DATA:

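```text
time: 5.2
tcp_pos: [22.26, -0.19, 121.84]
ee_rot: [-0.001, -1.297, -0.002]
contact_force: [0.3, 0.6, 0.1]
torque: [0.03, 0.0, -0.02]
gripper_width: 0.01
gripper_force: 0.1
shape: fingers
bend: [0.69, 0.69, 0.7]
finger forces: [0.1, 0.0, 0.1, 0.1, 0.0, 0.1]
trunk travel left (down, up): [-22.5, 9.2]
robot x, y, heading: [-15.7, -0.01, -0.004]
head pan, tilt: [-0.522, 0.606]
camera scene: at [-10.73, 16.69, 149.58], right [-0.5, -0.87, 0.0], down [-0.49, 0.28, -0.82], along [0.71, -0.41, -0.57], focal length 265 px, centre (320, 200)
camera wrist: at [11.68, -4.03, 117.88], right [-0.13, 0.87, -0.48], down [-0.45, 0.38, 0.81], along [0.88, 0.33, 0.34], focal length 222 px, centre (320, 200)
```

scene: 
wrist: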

WHAT IS REQUIRED: Going through the data above, count the lines where the string "camera" appears, and answer with only that number.

FINISHED ANSWER: 2